------ Material

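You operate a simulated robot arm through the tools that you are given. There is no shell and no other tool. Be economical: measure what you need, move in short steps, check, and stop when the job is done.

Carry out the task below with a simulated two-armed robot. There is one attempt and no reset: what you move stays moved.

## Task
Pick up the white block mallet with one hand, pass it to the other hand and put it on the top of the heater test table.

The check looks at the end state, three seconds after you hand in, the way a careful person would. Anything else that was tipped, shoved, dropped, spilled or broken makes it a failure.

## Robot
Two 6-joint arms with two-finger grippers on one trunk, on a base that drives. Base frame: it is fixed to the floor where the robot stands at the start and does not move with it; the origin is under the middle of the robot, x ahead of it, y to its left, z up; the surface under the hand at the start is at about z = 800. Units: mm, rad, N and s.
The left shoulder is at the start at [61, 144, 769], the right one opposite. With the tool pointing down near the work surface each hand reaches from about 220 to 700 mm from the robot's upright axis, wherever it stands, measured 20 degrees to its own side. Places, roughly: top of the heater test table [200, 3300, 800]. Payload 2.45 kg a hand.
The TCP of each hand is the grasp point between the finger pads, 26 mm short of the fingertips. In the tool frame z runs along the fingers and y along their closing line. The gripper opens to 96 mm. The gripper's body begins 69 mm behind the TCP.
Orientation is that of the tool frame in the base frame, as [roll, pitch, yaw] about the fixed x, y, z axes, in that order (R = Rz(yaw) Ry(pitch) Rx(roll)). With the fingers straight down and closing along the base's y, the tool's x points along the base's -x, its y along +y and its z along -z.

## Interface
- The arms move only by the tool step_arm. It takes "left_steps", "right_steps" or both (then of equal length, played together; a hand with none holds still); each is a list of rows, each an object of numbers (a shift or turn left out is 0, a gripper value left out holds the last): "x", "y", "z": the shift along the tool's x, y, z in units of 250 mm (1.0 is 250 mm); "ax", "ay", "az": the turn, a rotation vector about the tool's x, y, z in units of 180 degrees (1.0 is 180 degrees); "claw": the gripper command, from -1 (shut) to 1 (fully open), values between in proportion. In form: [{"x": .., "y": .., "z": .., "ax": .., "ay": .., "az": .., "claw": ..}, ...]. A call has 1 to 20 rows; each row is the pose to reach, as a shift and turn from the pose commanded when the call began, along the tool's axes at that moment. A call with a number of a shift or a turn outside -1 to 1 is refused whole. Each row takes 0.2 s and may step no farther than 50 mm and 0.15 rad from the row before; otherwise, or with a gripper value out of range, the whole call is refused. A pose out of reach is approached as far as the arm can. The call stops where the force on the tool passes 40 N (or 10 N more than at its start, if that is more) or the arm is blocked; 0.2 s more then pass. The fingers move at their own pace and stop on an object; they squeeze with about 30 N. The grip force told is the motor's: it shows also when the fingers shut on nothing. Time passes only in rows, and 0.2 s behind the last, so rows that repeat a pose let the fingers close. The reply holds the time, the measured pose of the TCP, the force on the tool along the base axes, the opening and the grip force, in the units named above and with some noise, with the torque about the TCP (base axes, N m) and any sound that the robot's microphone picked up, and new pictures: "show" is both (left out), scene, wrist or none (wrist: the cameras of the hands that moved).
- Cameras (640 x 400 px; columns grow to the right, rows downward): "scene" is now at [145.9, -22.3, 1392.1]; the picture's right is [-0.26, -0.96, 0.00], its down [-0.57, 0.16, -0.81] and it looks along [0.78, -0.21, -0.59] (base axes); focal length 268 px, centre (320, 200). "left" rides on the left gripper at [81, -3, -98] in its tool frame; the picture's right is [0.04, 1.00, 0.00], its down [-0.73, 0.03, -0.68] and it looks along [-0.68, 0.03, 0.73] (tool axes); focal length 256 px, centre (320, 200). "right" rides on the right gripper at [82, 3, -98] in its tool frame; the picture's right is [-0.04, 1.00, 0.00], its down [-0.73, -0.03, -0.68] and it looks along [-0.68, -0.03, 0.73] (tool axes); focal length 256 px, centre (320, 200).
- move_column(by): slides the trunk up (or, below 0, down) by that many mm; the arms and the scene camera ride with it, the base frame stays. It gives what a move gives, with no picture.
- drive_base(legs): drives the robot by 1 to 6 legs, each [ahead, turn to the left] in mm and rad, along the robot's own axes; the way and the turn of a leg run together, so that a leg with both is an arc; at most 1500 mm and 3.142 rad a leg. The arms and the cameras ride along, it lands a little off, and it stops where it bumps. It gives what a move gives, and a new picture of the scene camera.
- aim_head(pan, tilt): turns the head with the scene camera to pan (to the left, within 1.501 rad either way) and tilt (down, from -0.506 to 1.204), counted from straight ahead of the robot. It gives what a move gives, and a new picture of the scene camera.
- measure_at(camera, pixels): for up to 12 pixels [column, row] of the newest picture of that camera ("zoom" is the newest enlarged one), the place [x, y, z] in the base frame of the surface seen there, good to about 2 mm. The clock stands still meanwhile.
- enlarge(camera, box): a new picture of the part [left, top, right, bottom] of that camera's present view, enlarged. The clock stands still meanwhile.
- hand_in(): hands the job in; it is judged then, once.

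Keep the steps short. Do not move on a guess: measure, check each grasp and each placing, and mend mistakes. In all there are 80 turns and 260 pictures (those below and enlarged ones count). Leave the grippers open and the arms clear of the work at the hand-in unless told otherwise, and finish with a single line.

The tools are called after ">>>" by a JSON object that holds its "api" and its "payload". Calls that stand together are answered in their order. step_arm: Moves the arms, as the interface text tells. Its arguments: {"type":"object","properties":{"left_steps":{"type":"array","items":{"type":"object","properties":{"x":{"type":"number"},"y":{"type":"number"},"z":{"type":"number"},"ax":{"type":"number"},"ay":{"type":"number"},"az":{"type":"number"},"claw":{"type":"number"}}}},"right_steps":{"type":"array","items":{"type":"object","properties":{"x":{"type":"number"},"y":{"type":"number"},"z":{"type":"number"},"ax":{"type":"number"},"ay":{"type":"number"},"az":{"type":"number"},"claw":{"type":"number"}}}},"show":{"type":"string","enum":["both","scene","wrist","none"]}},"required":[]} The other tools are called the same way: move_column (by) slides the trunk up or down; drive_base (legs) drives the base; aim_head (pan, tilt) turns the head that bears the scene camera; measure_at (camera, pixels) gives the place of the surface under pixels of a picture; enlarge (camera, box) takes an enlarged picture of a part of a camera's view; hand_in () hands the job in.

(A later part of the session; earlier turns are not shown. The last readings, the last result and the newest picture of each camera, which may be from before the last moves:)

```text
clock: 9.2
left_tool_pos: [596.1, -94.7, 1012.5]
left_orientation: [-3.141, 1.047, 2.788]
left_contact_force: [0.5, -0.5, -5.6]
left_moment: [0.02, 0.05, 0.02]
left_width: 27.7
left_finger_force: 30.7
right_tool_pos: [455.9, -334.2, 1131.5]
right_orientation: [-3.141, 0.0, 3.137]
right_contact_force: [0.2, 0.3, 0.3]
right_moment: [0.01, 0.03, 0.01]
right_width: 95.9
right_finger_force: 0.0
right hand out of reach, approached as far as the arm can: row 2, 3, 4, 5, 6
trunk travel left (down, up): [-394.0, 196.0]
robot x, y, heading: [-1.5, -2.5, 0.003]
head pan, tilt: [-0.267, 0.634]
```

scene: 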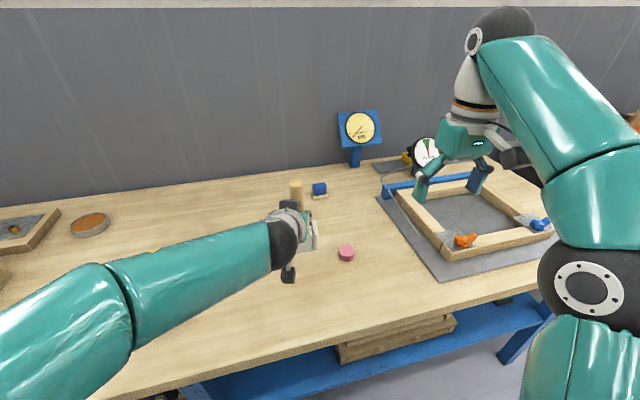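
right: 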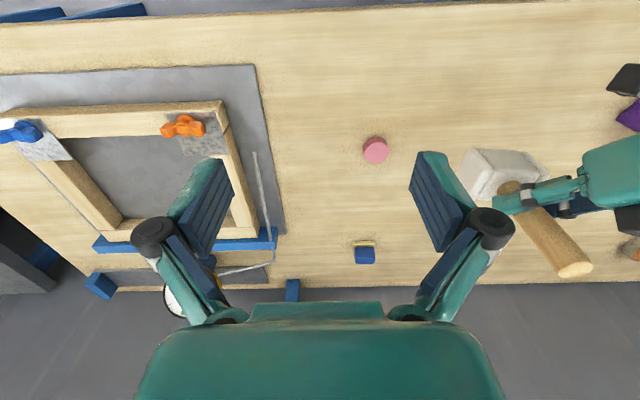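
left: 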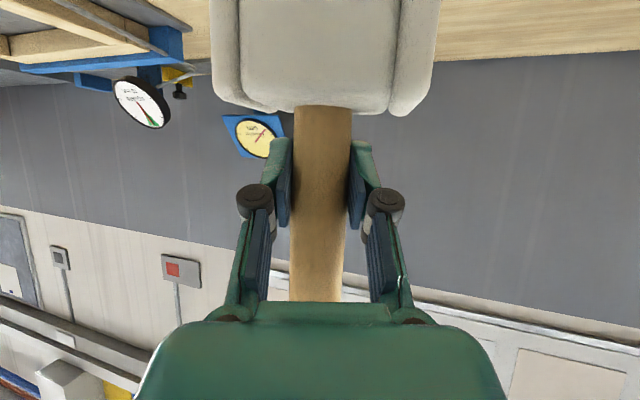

------------

* _Given task_:
Working from the material above, transcribe it exactly while omitting pictures.

* _Full answer_:
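You operate a simulated robot arm through the tools that you are given. There is no shell and no other tool. Be economical: measure what you need, move in short steps, check, and stop when the job is done.

Carry out the task below with a simulated two-armed robot. There is one attempt and no reset: what you move stays moved.

## Task
Pick up the white block mallet with one hand, pass it to the other hand and put it on the top of the heater test table.

The check looks at the end state, three seconds after you hand in, the way a careful person would. Anything else that was tipped, shoved, dropped, spilled or broken makes it a failure.

## Robot
Two 6-joint arms with two-finger grippers on one trunk, on a base that drives. Base frame: it is fixed to the floor where the robot stands at the start and does not move with it; the origin is under the middle of the robot, x ahead of it, y to its left, z up; the surface under the hand at the start is at about z = 800. Units: mm, rad, N and s.
The left shoulder is at the start at [61, 144, 769], the right one opposite. With the tool pointing down near the work surface each hand reaches from about 220 to 700 mm from the robot's upright axis, wherever it stands, measured 20 degrees to its own side. Places, roughly: top of the heater test table [200, 3300, 800]. Payload 2.45 kg a hand.
The TCP of each hand is the grasp point between the finger pads, 26 mm short of the fingertips. In the tool frame z runs along the fingers and y along their closing line. The gripper opens to 96 mm. The gripper's body begins 69 mm behind the TCP.
Orientation is that of the tool frame in the base frame, as [roll, pitch, yaw] about the fixed x, y, z axes, in that order (R = Rz(yaw) Ry(pitch) Rx(roll)). With the fingers straight down and closing along the base's y, the tool's x points along the base's -x, its y along +y and its z along -z.

## Interface
- The arms move only by the tool step_arm. It takes "left_steps", "right_steps" or both (then of equal length, played together; a hand with none holds still); each is a list of rows, each an object of numbers (a shift or turn left out is 0, a gripper value left out holds the last): "x", "y", "z": the shift along the tool's x, y, z in units of 250 mm (1.0 is 250 mm); "ax", "ay", "az": the turn, a rotation vector about the tool's x, y, z in units of 180 degrees (1.0 is 180 degrees); "claw": the gripper command, from -1 (shut) to 1 (fully open), values between in proportion. In form: [{"x": .., "y": .., "z": .., "ax": .., "ay": .., "az": .., "claw": ..}, ...]. A call has 1 to 20 rows; each row is the pose to reach, as a shift and turn from the pose commanded when the call began, along the tool's axes at that moment. A call with a number of a shift or a turn outside -1 to 1 is refused whole. Each row takes 0.2 s and may step no farther than 50 mm and 0.15 rad from the row before; otherwise, or with a gripper value out of range, the whole call is refused. A pose out of reach is approached as far as the arm can. The call stops where the force on the tool passes 40 N (or 10 N more than at its start, if that is more) or the arm is blocked; 0.2 s more then pass. The fingers move at their own pace and stop on an object; they squeeze with about 30 N. The grip force told is the motor's: it shows also when the fingers shut on nothing. Time passes only in rows, and 0.2 s behind the last, so rows that repeat a pose let the fingers close. The reply holds the time, the measured pose of the TCP, the force on the tool along the base axes, the opening and the grip force, in the units named above and with some noise, with the torque about the TCP (base axes, N m) and any sound that the robot's microphone picked up, and new pictures: "show" is both (left out), scene, wrist or none (wrist: the cameras of the hands that moved).
- Cameras (640 x 400 px; columns grow to the right, rows downward): "scene" is now at [145.9, -22.3, 1392.1]; the picture's right is [-0.26, -0.96, 0.00], its down [-0.57, 0.16, -0.81] and it looks along [0.78, -0.21, -0.59] (base axes); focal length 268 px, centre (320, 200). "left" rides on the left gripper at [81, -3, -98] in its tool frame; the picture's right is [0.04, 1.00, 0.00], its down [-0.73, 0.03, -0.68] and it looks along [-0.68, 0.03, 0.73] (tool axes); focal length 256 px, centre (320, 200). "right" rides on the right gripper at [82, 3, -98] in its tool frame; the picture's right is [-0.04, 1.00, 0.00], its down [-0.73, -0.03, -0.68] and it looks along [-0.68, -0.03, 0.73] (tool axes); focal length 256 px, centre (320, 200).
- move_column(by): slides the trunk up (or, below 0, down) by that many mm; the arms and the scene camera ride with it, the base frame stays. It gives what a move gives, with no picture.
- drive_base(legs): drives the robot by 1 to 6 legs, each [ahead, turn to the left] in mm and rad, along the robot's own axes; the way and the turn of a leg run together, so that a leg with both is an arc; at most 1500 mm and 3.142 rad a leg. The arms and the cameras ride along, it lands a little off, and it stops where it bumps. It gives what a move gives, and a new picture of the scene camera.
- aim_head(pan, tilt): turns the head with the scene camera to pan (to the left, within 1.501 rad either way) and tilt (down, from -0.506 to 1.204), counted from straight ahead of the robot. It gives what a move gives, and a new picture of the scene camera.
- measure_at(camera, pixels): for up to 12 pixels [column, row] of the newest picture of that camera ("zoom" is the newest enlarged one), the place [x, y, z] in the base frame of the surface seen there, good to about 2 mm. The clock stands still meanwhile.
- enlarge(camera, box): a new picture of the part [left, top, right, bottom] of that camera's present view, enlarged. The clock stands still meanwhile.
- hand_in(): hands the job in; it is judged then, once.

Keep the steps short. Do not move on a guess: measure, check each grasp and each placing, and mend mistakes. In all there are 80 turns and 260 pictures (those below and enlarged ones count). Leave the grippers open and the arms clear of the work at the hand-in unless told otherwise, and finish with a single line.

The tools are called after ">>>" by a JSON object that holds its "api" and its "payload". Calls that stand together are answered in their order. step_arm: Moves the arms, as the interface text tells. Its arguments: {"type":"object","properties":{"left_steps":{"type":"array","items":{"type":"object","properties":{"x":{"type":"number"},"y":{"type":"number"},"z":{"type":"number"},"ax":{"type":"number"},"ay":{"type":"number"},"az":{"type":"number"},"claw":{"type":"number"}}}},"right_steps":{"type":"array","items":{"type":"object","properties":{"x":{"type":"number"},"y":{"type":"number"},"z":{"type":"number"},"ax":{"type":"number"},"ay":{"type":"number"},"az":{"type":"number"},"claw":{"type":"number"}}}},"show":{"type":"string","enum":["both","scene","wrist","none"]}},"required":[]} The other tools are called the same way: move_column (by) slides the trunk up or down; drive_base (legs) drives the base; aim_head (pan, tilt) turns the head that bears the scene camera; measure_at (camera, pixels) gives the place of the surface under pixels of a picture; enlarge (camera, box) takes an enlarged picture of a part of a camera's view; hand_in () hands the job in.

(A later part of the session; earlier turns are not shown. The last readings, the last result and the newest picture of each camera, which may be from before the last moves:)

```text
clock: 9.2
left_tool_pos: [596.1, -94.7, 1012.5]
left_orientation: [-3.141, 1.047, 2.788]
left_contact_force: [0.5, -0.5, -5.6]
left_moment: [0.02, 0.05, 0.02]
left_width: 27.7
left_finger_force: 30.7
right_tool_pos: [455.9, -334.2, 1131.5]
right_orientation: [-3.141, 0.0, 3.137]
right_contact_force: [0.2, 0.3, 0.3]
right_moment: [0.01, 0.03, 0.01]
right_width: 95.9
right_finger_force: 0.0
right hand out of reach, approached as far as the arm can: row 2, 3, 4, 5, 6
trunk travel left (down, up): [-394.0, 196.0]
robot x, y, heading: [-1.5, -2.5, 0.003]
head pan, tilt: [-0.267, 0.634]
```

scene: 
right: 
left: 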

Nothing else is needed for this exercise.